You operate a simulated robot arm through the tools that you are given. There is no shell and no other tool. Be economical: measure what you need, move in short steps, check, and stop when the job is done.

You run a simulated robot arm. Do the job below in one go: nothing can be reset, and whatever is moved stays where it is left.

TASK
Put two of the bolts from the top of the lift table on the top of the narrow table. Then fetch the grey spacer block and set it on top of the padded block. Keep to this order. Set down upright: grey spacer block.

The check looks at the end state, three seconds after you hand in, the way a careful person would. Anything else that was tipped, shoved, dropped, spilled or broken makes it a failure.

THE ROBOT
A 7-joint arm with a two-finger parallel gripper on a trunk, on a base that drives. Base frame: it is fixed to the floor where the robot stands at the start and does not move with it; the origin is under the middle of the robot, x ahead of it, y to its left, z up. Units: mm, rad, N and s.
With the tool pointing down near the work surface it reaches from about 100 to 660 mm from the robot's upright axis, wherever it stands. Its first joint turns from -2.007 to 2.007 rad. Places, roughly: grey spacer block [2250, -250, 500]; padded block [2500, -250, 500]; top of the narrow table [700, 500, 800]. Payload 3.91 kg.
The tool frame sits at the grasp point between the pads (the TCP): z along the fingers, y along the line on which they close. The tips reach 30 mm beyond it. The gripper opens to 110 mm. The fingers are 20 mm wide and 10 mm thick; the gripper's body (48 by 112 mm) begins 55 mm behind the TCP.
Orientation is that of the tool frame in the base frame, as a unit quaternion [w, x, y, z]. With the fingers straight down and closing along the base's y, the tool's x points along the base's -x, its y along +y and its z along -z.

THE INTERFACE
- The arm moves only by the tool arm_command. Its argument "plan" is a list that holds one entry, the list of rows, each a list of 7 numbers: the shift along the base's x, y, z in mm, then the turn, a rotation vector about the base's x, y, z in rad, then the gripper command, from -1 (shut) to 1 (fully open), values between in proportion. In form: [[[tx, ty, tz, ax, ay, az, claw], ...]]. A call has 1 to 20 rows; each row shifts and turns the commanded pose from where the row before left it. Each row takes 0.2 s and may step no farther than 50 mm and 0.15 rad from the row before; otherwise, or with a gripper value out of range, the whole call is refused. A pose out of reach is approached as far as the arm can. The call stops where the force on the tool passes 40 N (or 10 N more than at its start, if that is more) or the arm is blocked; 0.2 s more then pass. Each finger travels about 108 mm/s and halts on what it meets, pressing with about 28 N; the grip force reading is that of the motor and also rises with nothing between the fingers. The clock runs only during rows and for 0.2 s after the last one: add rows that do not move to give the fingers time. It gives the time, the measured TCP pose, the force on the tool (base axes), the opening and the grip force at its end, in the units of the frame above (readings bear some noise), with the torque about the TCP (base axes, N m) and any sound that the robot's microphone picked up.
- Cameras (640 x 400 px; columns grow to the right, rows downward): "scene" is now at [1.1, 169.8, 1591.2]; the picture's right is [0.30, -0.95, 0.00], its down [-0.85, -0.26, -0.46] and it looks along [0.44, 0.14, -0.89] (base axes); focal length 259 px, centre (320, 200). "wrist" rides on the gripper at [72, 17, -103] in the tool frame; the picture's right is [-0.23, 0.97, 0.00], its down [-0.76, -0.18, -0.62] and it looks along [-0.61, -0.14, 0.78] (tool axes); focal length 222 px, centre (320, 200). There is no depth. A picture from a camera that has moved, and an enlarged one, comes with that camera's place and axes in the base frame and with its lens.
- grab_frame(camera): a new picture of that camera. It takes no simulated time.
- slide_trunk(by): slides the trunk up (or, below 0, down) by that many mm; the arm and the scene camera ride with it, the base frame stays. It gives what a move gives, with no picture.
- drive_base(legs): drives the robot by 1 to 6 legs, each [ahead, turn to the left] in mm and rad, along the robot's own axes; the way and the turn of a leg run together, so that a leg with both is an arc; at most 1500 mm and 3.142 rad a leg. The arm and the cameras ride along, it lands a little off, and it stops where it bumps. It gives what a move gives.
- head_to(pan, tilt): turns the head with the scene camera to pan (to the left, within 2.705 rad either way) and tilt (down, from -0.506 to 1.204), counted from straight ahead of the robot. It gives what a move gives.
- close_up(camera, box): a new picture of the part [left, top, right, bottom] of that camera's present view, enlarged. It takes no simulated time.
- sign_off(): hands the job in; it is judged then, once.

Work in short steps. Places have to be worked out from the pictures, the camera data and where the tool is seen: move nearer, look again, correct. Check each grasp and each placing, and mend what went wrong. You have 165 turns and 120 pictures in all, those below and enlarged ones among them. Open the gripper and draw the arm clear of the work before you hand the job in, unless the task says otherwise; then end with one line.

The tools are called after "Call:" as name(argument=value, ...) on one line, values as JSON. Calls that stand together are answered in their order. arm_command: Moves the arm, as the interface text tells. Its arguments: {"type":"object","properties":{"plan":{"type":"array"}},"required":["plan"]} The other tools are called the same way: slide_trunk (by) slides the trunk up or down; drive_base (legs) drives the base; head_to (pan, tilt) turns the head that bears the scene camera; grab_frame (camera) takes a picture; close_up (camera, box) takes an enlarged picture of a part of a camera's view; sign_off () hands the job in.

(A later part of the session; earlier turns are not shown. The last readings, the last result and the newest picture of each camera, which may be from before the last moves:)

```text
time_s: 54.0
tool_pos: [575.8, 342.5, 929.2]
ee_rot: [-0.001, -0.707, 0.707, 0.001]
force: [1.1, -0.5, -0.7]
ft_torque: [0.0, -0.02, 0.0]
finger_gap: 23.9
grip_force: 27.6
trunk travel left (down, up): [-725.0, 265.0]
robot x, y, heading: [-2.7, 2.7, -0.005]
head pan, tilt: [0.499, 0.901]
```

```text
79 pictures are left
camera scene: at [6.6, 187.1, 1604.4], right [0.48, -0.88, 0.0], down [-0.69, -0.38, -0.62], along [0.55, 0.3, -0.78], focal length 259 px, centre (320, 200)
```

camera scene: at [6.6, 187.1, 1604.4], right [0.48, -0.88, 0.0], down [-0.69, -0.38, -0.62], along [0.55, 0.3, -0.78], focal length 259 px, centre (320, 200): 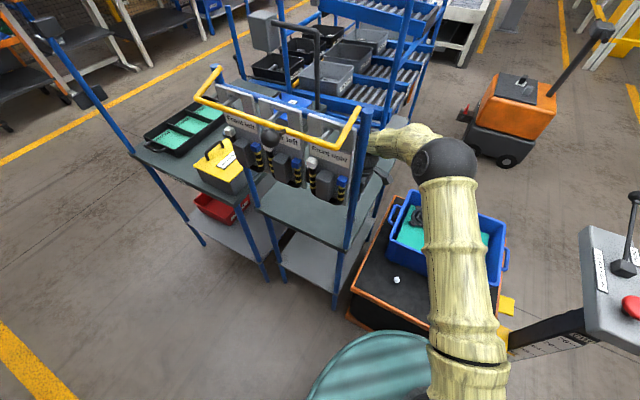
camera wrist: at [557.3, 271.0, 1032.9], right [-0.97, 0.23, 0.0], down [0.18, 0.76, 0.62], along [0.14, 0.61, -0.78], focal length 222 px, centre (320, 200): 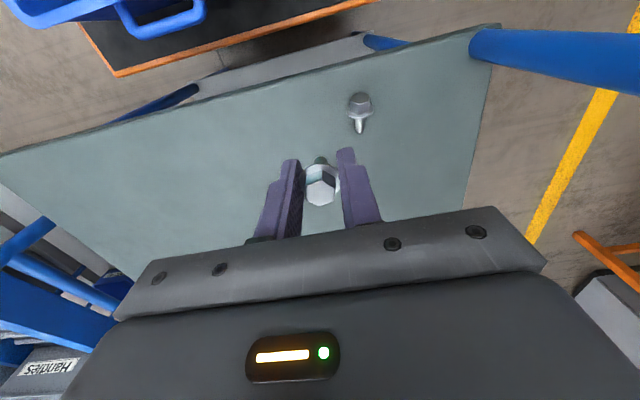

- [Objective]: Copy out every line of the material above exactly, skipping the pictures.

- [Completed exercise]:
You operate a simulated robot arm through the tools that you are given. There is no shell and no other tool. Be economical: measure what you need, move in short steps, check, and stop when the job is done.

You run a simulated robot arm. Do the job below in one go: nothing can be reset, and whatever is moved stays where it is left.

TASK
Put two of the bolts from the top of the lift table on the top of the narrow table. Then fetch the grey spacer block and set it on top of the padded block. Keep to this order. Set down upright: grey spacer block.

The check looks at the end state, three seconds after you hand in, the way a careful person would. Anything else that was tipped, shoved, dropped, spilled or broken makes it a failure.

THE ROBOT
A 7-joint arm with a two-finger parallel gripper on a trunk, on a base that drives. Base frame: it is fixed to the floor where the robot stands at the start and does not move with it; the origin is under the middle of the robot, x ahead of it, y to its left, z up. Units: mm, rad, N and s.
With the tool pointing down near the work surface it reaches from about 100 to 660 mm from the robot's upright axis, wherever it stands. Its first joint turns from -2.007 to 2.007 rad. Places, roughly: grey spacer block [2250, -250, 500]; padded block [2500, -250, 500]; top of the narrow table [700, 500, 800]. Payload 3.91 kg.
The tool frame sits at the grasp point between the pads (the TCP): z along the fingers, y along the line on which they close. The tips reach 30 mm beyond it. The gripper opens to 110 mm. The fingers are 20 mm wide and 10 mm thick; the gripper's body (48 by 112 mm) begins 55 mm behind the TCP.
Orientation is that of the tool frame in the base frame, as a unit quaternion [w, x, y, z]. With the fingers straight down and closing along the base's y, the tool's x points along the base's -x, its y along +y and its z along -z.

THE INTERFACE
- The arm moves only by the tool arm_command. Its argument "plan" is a list that holds one entry, the list of rows, each a list of 7 numbers: the shift along the base's x, y, z in mm, then the turn, a rotation vector about the base's x, y, z in rad, then the gripper command, from -1 (shut) to 1 (fully open), values between in proportion. In form: [[[tx, ty, tz, ax, ay, az, claw], ...]]. A call has 1 to 20 rows; each row shifts and turns the commanded pose from where the row before left it. Each row takes 0.2 s and may step no farther than 50 mm and 0.15 rad from the row before; otherwise, or with a gripper value out of range, the whole call is refused. A pose out of reach is approached as far as the arm can. The call stops where the force on the tool passes 40 N (or 10 N more than at its start, if that is more) or the arm is blocked; 0.2 s more then pass. Each finger travels about 108 mm/s and halts on what it meets, pressing with about 28 N; the grip force reading is that of the motor and also rises with nothing between the fingers. The clock runs only during rows and for 0.2 s after the last one: add rows that do not move to give the fingers time. It gives the time, the measured TCP pose, the force on the tool (base axes), the opening and the grip force at its end, in the units of the frame above (readings bear some noise), with the torque about the TCP (base axes, N m) and any sound that the robot's microphone picked up.
- Cameras (640 x 400 px; columns grow to the right, rows downward): "scene" is now at [1.1, 169.8, 1591.2]; the picture's right is [0.30, -0.95, 0.00], its down [-0.85, -0.26, -0.46] and it looks along [0.44, 0.14, -0.89] (base axes); focal length 259 px, centre (320, 200). "wrist" rides on the gripper at [72, 17, -103] in the tool frame; the picture's right is [-0.23, 0.97, 0.00], its down [-0.76, -0.18, -0.62] and it looks along [-0.61, -0.14, 0.78] (tool axes); focal length 222 px, centre (320, 200). There is no depth. A picture from a camera that has moved, and an enlarged one, comes with that camera's place and axes in the base frame and with its lens.
- grab_frame(camera): a new picture of that camera. It takes no simulated time.
- slide_trunk(by): slides the trunk up (or, below 0, down) by that many mm; the arm and the scene camera ride with it, the base frame stays. It gives what a move gives, with no picture.
- drive_base(legs): drives the robot by 1 to 6 legs, each [ahead, turn to the left] in mm and rad, along the robot's own axes; the way and the turn of a leg run together, so that a leg with both is an arc; at most 1500 mm and 3.142 rad a leg. The arm and the cameras ride along, it lands a little off, and it stops where it bumps. It gives what a move gives.
- head_to(pan, tilt): turns the head with the scene camera to pan (to the left, within 2.705 rad either way) and tilt (down, from -0.506 to 1.204), counted from straight ahead of the robot. It gives what a move gives.
- close_up(camera, box): a new picture of the part [left, top, right, bottom] of that camera's present view, enlarged. It takes no simulated time.
- sign_off(): hands the job in; it is judged then, once.

Work in short steps. Places have to be worked out from the pictures, the camera data and where the tool is seen: move nearer, look again, correct. Check each grasp and each placing, and mend what went wrong. You have 165 turns and 120 pictures in all, those below and enlarged ones among them. Open the gripper and draw the arm clear of the work before you hand the job in, unless the task says otherwise; then end with one line.

The tools are called after "Call:" as name(argument=value, ...) on one line, values as JSON. Calls that stand together are answered in their order. arm_command: Moves the arm, as the interface text tells. Its arguments: {"type":"object","properties":{"plan":{"type":"array"}},"required":["plan"]} The other tools are called the same way: slide_trunk (by) slides the trunk up or down; drive_base (legs) drives the base; head_to (pan, tilt) turns the head that bears the scene camera; grab_frame (camera) takes a picture; close_up (camera, box) takes an enlarged picture of a part of a camera's view; sign_off () hands the job in.

(A later part of the session; earlier turns are not shown. The last readings, the last result and the newest picture of each camera, which may be from before the last moves:)

```text
time_s: 54.0
tool_pos: [575.8, 342.5, 929.2]
ee_rot: [-0.001, -0.707, 0.707, 0.001]
force: [1.1, -0.5, -0.7]
ft_torque: [0.0, -0.02, 0.0]
finger_gap: 23.9
grip_force: 27.6
trunk travel left (down, up): [-725.0, 265.0]
robot x, y, heading: [-2.7, 2.7, -0.005]
head pan, tilt: [0.499, 0.901]
```

```text
79 pictures are left
camera scene: at [6.6, 187.1, 1604.4], right [0.48, -0.88, 0.0], down [-0.69, -0.38, -0.62], along [0.55, 0.3, -0.78], focal length 259 px, centre (320, 200)
```

camera scene: at [6.6, 187.1, 1604.4], right [0.48, -0.88, 0.0], down [-0.69, -0.38, -0.62], along [0.55, 0.3, -0.78], focal length 259 px, centre (320, 200): 
camera wrist: at [557.3, 271.0, 1032.9], right [-0.97, 0.23, 0.0], down [0.18, 0.76, 0.62], along [0.14, 0.61, -0.78], focal length 222 px, centre (320, 200): 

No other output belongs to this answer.